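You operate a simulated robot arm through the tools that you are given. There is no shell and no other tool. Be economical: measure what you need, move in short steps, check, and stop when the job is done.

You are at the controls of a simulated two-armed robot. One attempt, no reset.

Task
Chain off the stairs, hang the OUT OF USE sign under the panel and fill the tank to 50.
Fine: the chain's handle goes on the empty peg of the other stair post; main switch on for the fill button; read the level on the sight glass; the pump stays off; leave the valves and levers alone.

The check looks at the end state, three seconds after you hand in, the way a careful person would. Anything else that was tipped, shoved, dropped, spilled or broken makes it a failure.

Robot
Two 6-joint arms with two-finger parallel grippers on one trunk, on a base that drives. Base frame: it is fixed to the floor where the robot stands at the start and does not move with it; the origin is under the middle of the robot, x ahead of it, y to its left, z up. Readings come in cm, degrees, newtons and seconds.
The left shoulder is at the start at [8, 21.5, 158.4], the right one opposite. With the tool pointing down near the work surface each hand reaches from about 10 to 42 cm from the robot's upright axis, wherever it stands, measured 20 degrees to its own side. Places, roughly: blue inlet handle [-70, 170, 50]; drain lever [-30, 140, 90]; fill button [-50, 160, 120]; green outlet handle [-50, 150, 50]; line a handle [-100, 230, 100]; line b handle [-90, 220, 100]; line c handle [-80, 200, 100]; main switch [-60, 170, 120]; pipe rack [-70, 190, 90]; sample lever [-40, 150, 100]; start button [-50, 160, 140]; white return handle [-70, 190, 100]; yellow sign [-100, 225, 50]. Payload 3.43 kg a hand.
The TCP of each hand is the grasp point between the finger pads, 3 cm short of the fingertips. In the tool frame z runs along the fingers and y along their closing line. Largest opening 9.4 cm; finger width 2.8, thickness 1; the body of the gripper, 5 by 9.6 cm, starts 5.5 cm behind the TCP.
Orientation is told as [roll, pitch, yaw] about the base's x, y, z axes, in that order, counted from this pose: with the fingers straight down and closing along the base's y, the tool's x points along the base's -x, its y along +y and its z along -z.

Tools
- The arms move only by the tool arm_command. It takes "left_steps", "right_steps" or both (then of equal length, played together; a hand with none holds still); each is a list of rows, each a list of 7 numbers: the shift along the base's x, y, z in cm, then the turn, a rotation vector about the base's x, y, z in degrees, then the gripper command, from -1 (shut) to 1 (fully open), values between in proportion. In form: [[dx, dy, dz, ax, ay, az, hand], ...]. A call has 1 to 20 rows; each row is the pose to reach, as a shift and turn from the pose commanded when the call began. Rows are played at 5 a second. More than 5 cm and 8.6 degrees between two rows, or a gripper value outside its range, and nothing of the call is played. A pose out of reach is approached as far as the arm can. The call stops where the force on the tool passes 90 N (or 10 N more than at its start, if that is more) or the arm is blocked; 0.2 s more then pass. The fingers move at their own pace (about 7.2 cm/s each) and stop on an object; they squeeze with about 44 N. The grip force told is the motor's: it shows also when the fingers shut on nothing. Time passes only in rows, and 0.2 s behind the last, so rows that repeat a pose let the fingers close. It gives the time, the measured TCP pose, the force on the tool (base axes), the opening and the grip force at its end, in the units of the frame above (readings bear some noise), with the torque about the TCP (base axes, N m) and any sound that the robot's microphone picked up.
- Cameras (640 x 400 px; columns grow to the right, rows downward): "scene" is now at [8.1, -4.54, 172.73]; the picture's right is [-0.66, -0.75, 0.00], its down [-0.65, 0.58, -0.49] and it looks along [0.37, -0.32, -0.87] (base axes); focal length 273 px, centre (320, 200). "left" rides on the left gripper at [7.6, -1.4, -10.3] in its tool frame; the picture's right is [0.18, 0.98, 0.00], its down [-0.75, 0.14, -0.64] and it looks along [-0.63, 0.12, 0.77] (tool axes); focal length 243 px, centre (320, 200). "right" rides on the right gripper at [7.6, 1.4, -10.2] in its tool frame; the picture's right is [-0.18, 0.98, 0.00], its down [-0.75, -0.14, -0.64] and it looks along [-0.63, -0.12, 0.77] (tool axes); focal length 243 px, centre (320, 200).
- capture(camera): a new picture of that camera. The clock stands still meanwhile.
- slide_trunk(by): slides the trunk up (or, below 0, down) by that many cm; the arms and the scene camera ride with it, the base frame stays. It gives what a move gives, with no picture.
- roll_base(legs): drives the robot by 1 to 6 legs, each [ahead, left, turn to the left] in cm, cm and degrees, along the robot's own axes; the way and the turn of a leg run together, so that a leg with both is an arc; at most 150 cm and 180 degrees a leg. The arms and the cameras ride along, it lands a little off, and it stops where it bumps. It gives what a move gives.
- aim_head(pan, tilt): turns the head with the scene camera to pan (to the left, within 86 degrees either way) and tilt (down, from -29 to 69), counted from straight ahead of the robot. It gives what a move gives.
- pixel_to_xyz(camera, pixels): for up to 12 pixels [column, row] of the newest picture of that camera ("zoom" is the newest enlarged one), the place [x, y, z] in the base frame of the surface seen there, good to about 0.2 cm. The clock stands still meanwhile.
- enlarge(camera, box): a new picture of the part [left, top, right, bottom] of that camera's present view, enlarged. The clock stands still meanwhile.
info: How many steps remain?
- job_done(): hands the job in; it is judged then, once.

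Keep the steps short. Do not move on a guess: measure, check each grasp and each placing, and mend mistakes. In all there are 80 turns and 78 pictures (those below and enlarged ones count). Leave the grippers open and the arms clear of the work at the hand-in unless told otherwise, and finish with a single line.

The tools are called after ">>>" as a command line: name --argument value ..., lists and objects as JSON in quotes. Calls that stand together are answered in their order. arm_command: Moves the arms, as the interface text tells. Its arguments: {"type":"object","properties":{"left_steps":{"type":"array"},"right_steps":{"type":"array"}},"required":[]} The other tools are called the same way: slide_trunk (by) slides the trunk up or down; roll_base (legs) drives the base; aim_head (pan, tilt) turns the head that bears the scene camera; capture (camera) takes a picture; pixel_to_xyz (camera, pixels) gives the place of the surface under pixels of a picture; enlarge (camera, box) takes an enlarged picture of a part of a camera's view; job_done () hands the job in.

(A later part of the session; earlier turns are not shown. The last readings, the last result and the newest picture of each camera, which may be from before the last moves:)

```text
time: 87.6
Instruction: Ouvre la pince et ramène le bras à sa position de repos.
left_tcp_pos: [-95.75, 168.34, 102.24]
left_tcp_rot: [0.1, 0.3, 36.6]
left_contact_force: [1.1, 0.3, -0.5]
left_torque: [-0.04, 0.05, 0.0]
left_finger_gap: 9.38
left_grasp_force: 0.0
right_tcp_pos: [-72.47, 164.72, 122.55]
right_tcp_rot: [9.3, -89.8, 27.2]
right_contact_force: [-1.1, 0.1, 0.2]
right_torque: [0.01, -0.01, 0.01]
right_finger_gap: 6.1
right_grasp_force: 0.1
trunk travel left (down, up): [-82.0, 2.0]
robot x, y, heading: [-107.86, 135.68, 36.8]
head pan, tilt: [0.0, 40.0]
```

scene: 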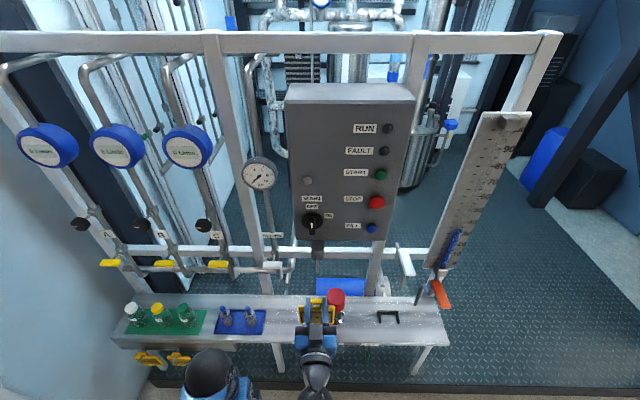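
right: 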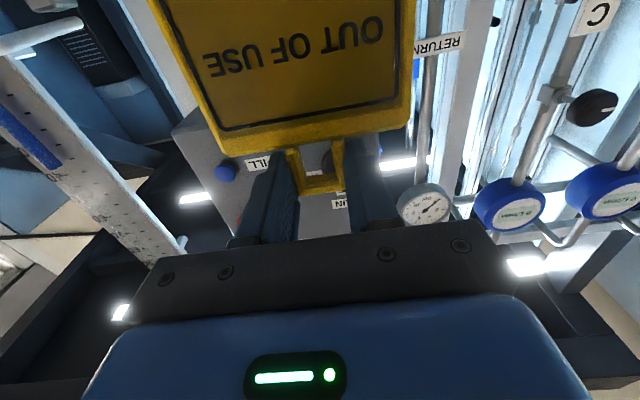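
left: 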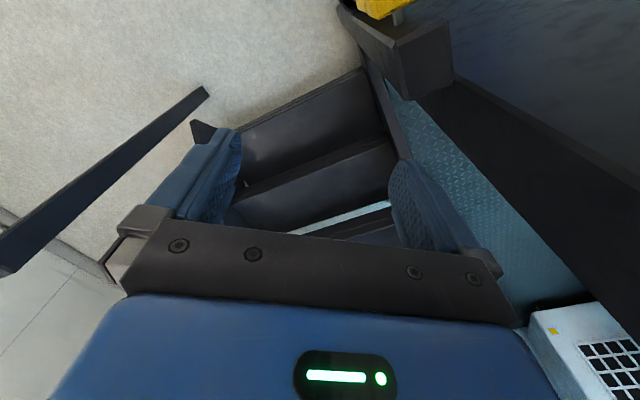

━━━

* Problem to solve: In the listing, find all lines with the string "view" and copy them.

* Full output:
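- enlarge(camera, box): a new picture of the part [left, top, right, bottom] of that camera's present view, enlarged. The clock stands still meanwhile.
The tools are called after ">>>" as a command line: name --argument value ..., lists and objects as JSON in quotes. Calls that stand together are answered in their order. arm_command: Moves the arms, as the interface text tells. Its arguments: {"type":"object","properties":{"left_steps":{"type":"array"},"right_steps":{"type":"array"}},"required":[]} The other tools are called the same way: slide_trunk (by) slides the trunk up or down; roll_base (legs) drives the base; aim_head (pan, tilt) turns the head that bears the scene camera; capture (camera) takes a picture; pixel_to_xyz (camera, pixels) gives the place of the surface under pixels of a picture; enlarge (camera, box) takes an enlarged picture of a part of a camera's view; job_done () hands the job in.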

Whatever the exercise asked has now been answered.